* **PAGE TEXT**
It follows that, to this day, Teori Tau has not been formally overruled. Nevertheless, as a matter of constitutional principle, like Toohey J, Gaudron J and Gummow J in Newcrest, I regard the contrary conclusion on the operation of the Constitution as preferable. Teori Tau should have been overruled. All compulsory acquisitions of property in and for the Northern Territory under s 122 of the Constitution are subject to the limiting requirements of s 51(xxxi) of the Constitution. So much follows from the obligation to read the Constitution as a single legal document, giving appropriate effect to all of its provisions.[61]
[61]cf New South Wales v The Commonwealth (Work Choices Case) (2006) 229 CLR 1 at 208 [491], 243 [607]; [2006] HCA 52.
The public purpose of all compulsory acquisitions under federal or Territory law has a constitutional origin. Unlike the Australian States[62], it would not be open to the legislature of the Northern Territory (or to the Federal Parliament pursuant to a grant of self-government to that Territory) to circumvent the dual requirements for compulsory acquisition of property provided for in s 51(xxxi) of the Constitution. That is, it would not be open to the LAA, as a Northern Territory law, to provide for the acquisition of property otherwise than "on just terms" where such acquisition was from "any State or person". Moreover, any such acquisition of property would have to be "for any purpose in respect of which the Parliament has power to make laws". This would include the power (consistent with s 51(xxxi)) granted by s 122 in respect of laws "for the government of any territory".
[62]Durham Holdings Pty Ltd v New South Wales (2001) 205 CLR 399 at 408 [7], 432 [77]; [2001] HCA 7.
Having mentioned this second constitutional question, as a potential issue in the proceedings, I will pursue it no further. First, it was not expressly relied on by the Ngaliwurru and Nungali peoples. They had other legal fish to fry. Secondly, I would infer that it was not the subject of the notice given under the s 78B requirement. Thirdly, and in any case, I can resolve the present appeal in a way favourable to the appellants without invoking the "public purpose" requirements of the Constitution, so far as they are explicit or implicit in the language of s 51(xxxi).
In leaving this question, however, I would point out that it would not be specially surprising if the legislative power of the Northern Territory, being part of the Commonwealth, a federal territory provided for in the federal Constitution, were subject to the equitable and public obligations imposed by the Constitution upon federal acquisitions of property. If that were so, the legislature of the Northern Territory might say that a Minister could acquire land "for any purpose whatsoever". However such a provision would be read down to conform to the equitable ("just terms") and public ("purpose in respect of which the Parliament has power to make laws") preconditions stated in s 51(xxxi) of the Constitution. Upon this approach, a compulsory acquisition for private purposes, so as to advance private interests, could fall outside the legislative power of the Northern Territory legislature. However, while the Ngaliwurru and Nungali peoples saw the acquisition of their native title interest in their traditional land to be outside the power of the Minister, they sought to reach that conclusion by a statutory rather than a constitutional route.

* **Robot agent transcripts**
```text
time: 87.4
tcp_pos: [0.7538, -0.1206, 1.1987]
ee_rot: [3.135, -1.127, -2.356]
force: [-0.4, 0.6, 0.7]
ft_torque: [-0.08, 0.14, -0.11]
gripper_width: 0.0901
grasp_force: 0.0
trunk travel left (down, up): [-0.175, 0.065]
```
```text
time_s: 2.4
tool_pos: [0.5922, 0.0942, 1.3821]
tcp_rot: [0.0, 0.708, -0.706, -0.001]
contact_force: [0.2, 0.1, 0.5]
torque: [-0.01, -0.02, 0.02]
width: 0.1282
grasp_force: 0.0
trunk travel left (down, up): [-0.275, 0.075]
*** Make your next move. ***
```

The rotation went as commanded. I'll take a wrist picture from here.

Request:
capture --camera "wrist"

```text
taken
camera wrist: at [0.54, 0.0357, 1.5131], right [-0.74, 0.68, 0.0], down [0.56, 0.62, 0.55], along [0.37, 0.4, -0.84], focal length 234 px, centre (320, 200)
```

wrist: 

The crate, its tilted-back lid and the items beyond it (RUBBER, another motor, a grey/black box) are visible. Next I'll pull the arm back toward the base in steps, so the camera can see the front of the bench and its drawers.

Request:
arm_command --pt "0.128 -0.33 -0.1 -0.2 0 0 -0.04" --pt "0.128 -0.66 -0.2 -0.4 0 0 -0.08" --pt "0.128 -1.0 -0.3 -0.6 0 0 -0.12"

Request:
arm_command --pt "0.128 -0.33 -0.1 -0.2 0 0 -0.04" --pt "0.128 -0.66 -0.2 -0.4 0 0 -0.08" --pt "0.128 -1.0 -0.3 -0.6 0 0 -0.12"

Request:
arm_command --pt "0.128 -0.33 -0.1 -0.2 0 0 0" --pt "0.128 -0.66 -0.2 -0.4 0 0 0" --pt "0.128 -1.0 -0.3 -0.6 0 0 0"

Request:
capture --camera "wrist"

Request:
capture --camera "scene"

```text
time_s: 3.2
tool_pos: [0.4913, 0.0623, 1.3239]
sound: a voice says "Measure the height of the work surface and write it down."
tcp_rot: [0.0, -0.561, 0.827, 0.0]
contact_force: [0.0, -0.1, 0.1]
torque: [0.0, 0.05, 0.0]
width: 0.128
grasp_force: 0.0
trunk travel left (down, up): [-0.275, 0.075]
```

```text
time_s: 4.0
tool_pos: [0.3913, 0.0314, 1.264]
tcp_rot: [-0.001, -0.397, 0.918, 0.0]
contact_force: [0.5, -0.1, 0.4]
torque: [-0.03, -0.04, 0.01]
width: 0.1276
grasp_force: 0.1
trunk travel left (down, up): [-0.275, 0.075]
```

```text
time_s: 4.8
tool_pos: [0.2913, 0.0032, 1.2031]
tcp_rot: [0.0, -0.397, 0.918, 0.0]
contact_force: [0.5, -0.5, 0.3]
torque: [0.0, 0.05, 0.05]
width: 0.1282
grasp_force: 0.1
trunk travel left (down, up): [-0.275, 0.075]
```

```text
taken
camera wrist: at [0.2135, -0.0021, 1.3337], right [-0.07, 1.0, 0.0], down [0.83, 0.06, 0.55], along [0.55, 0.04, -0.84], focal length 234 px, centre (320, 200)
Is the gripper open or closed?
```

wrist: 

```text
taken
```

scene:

* **EXERCISE TASK 1**
Could you quote the page text from "Having mentioned this" up to and including "of s 51(xxxi)."?
* **EXERCISE TASK 2**
Supply the part of the page text that comes after its last sentence.

* **TASK ANSWER 1**
Having mentioned this second constitutional question, as a potential issue in the proceedings, I will pursue it no further. First, it was not expressly relied on by the Ngaliwurru and Nungali peoples. They had other legal fish to fry. Secondly, I would infer that it was not the subject of the notice given under the s 78B requirement. Thirdly, and in any case, I can resolve the present appeal in a way favourable to the appellants without invoking the "public purpose" requirements of the Constitution, so far as they are explicit or implicit in the language of s 51(xxxi).

* **TASK ANSWER 2**
The compulsory acquisitions provisions issue
Belated recognition of native title: I return to the first statutory issue which is, in my opinion, determinative of the outcome of this appeal.
Within a statutory provision purporting to permit the Minister to "acquire land … for any purpose whatsoever"[63], and against the background of the amendments to the legislation for compulsory acquisition of interests in land in the Northern Territory[64], where is the ambiguity? On what basis might the provisions of the LAA be read in a particular way so as to exclude the acquisition of the interests of the Ngaliwurru and Nungali peoples under the LAA?
[63]LAA, s 43(1)(b).
[64]cf joint reasons at [24]-[31].
Although the language of the LAA is concededly very broad, and deliberately so when the predecessors for compulsory acquisitions of land in the Northern Territory are considered, a reflection on the arguments of the appellants sustains their contention that the apparently broad language does not extend so far as to permit the acquisitions proposed by the Minister, and notified, in the present case.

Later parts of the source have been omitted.